_Given problem:_
Retype the material word for word.

_Dataset extract:_
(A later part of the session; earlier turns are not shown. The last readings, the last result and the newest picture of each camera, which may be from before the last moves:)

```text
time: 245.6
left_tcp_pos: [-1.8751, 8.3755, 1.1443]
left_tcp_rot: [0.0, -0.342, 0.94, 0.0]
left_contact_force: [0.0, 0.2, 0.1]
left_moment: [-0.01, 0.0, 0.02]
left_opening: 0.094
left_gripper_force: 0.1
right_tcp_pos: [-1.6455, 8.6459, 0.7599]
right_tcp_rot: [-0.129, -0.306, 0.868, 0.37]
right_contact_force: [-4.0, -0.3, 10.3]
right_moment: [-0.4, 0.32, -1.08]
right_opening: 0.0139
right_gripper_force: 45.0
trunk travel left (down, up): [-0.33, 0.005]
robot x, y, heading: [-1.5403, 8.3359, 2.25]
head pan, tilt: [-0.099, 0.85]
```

_Expected answer:_
(A later part of the session; earlier turns are not shown. The last readings, the last result and the newest picture of each camera, which may be from before the last moves:)

```text
time: 245.6
left_tcp_pos: [-1.8751, 8.3755, 1.1443]
left_tcp_rot: [0.0, -0.342, 0.94, 0.0]
left_contact_force: [0.0, 0.2, 0.1]
left_moment: [-0.01, 0.0, 0.02]
left_opening: 0.094
left_gripper_force: 0.1
right_tcp_pos: [-1.6455, 8.6459, 0.7599]
right_tcp_rot: [-0.129, -0.306, 0.868, 0.37]
right_contact_force: [-4.0, -0.3, 10.3]
right_moment: [-0.4, 0.32, -1.08]
right_opening: 0.0139
right_gripper_force: 45.0
trunk travel left (down, up): [-0.33, 0.005]
robot x, y, heading: [-1.5403, 8.3359, 2.25]
head pan, tilt: [-0.099, 0.85]
```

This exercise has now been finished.